Date of Press Release: 7-7-2016
On April 18, University of Alaska Southeast (UAS) Assistant Professor Forest Wagner, 35, was mauled by a brown bear while leading a six-day mountaineering course. The incident occurred on the northeast aspect of Mt. Emmerich near Haines, Alaska. Wagner was on skis and apparently surprised the bear, which charged and attacked him. In retrospect, Wagner suspects the bear was not hibernating due to an unusually warm spring, and that his ski track likely landed too close to the bear’s den. A bear cub was seen nearby. The sow was undoubtedly being protective of her cub. Bear biologists have found that many bears across coastal Alaska did not fully hibernate during the past winter. Typically they hibernate into May.
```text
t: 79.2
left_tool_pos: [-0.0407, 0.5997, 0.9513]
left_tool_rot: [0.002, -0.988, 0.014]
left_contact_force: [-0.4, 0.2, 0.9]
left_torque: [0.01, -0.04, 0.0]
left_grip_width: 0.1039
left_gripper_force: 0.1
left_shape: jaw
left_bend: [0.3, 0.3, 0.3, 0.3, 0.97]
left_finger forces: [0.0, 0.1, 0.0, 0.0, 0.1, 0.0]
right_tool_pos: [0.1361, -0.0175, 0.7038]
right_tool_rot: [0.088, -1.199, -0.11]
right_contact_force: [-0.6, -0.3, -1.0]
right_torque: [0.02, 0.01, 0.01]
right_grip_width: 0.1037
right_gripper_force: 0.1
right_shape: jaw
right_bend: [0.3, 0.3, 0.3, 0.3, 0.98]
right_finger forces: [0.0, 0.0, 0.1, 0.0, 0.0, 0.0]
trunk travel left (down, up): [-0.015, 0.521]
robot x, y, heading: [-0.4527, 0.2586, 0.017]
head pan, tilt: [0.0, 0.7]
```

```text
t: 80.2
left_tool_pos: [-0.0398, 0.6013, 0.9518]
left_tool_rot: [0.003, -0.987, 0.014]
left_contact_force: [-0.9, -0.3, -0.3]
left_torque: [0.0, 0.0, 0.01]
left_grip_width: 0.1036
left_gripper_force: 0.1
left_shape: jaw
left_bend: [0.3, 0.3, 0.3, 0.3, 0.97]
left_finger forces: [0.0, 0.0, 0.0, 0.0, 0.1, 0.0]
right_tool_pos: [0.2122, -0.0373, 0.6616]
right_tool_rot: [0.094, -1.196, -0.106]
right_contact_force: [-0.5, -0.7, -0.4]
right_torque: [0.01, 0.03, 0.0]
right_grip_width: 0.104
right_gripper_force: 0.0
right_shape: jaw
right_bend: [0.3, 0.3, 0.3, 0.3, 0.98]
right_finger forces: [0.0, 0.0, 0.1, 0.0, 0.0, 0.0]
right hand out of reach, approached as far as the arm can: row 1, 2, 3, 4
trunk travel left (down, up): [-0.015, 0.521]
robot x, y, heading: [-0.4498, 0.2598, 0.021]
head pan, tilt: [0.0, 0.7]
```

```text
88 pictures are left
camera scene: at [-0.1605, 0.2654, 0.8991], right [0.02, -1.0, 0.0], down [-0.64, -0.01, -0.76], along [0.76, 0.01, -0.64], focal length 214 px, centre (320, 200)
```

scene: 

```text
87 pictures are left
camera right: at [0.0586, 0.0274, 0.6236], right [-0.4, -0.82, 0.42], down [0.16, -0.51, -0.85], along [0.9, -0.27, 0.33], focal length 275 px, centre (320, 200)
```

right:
Wagner stated, “I am thankful that the bear did not hurt any of the people I led onto Mt. Emmerich, and for the overwhelming support I’ve felt since the incident from family, friends, and colleagues. It is my privilege and obligation to share and participate in adventure settings in the natural world. I harbor no ill feelings toward the bear.”
After ten surgeries and ongoing physical rehabilitation, Wagner is now walking around and has even climbed peaks on the weekends in Anchorage where he is residing as an outpatient. A major injury on his left side will require a skin graft. Medical professionals have indicated that he is healing well and expect him to have a full recovery. Wagner expects to return to Juneau in August in time for the start of the new academic year at UAS.